A key feature of this proposal is that it overcomes the problem of high effective marginal tax rates as people move from welfare to work.

‘By increasing the tax free threshold to $30,000 and only providing welfare to people with incomes below $30,000, there is no overlap between tax payers and welfare recipients. Not only does this remove the problem of overlapping work disincentives, but also it removes the pointless churning of money from taxpayers to bureaucrats back to the same taxpayers.’

Another advantage is that it removes the need for a minimum wage and therefore boosts employment opportunities:  ‘Instead of legislating for higher wages, the NIT allows wages to stay at their market rate and supplements low incomes with a welfare payment.’
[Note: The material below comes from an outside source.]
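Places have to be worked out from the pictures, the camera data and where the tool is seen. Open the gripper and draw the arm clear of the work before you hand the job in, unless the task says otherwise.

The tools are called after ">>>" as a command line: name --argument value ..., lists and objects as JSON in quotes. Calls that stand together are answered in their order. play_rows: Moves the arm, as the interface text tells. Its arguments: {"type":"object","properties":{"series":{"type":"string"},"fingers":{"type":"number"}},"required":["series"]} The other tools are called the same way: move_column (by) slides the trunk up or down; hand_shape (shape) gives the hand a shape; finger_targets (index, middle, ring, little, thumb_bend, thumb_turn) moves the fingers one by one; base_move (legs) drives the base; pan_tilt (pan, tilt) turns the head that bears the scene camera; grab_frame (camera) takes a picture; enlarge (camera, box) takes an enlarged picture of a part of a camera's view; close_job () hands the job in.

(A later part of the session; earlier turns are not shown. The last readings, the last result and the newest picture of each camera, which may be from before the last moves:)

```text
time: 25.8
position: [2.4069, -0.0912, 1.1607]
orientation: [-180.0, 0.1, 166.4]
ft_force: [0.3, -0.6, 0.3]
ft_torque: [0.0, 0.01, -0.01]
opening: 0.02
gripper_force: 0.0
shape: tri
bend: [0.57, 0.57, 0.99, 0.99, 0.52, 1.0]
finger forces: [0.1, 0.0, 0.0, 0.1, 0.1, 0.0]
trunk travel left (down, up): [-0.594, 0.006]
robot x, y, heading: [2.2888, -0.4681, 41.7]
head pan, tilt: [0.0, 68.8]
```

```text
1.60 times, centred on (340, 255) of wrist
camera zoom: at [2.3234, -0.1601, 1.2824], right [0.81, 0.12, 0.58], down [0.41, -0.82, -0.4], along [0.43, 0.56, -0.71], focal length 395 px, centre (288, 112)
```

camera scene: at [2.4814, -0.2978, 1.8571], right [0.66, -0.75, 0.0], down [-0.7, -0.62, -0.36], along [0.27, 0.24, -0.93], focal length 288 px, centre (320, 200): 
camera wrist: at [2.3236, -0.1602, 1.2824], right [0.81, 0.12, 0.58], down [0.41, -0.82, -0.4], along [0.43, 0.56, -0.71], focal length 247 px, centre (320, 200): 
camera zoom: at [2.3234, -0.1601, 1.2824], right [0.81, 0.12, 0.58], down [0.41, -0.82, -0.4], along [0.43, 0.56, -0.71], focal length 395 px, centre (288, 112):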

Reform 30/30 is more equitable than our existing system.  It significantly reduces unemployment (and therefore poverty), and it ends discrimination against couples.  Humphreys calculates it could create 500,000 new jobs, a $90 billion bigger economy, higher growth rates, lower tax levels and a simpler, fairer tax/welfare system.
‘The biggest winners in this reform are the working poor who previously had the highest effective marginal tax rates (EMTRs) and who now get to keep more of their welfare benefits and are exempt from income tax.’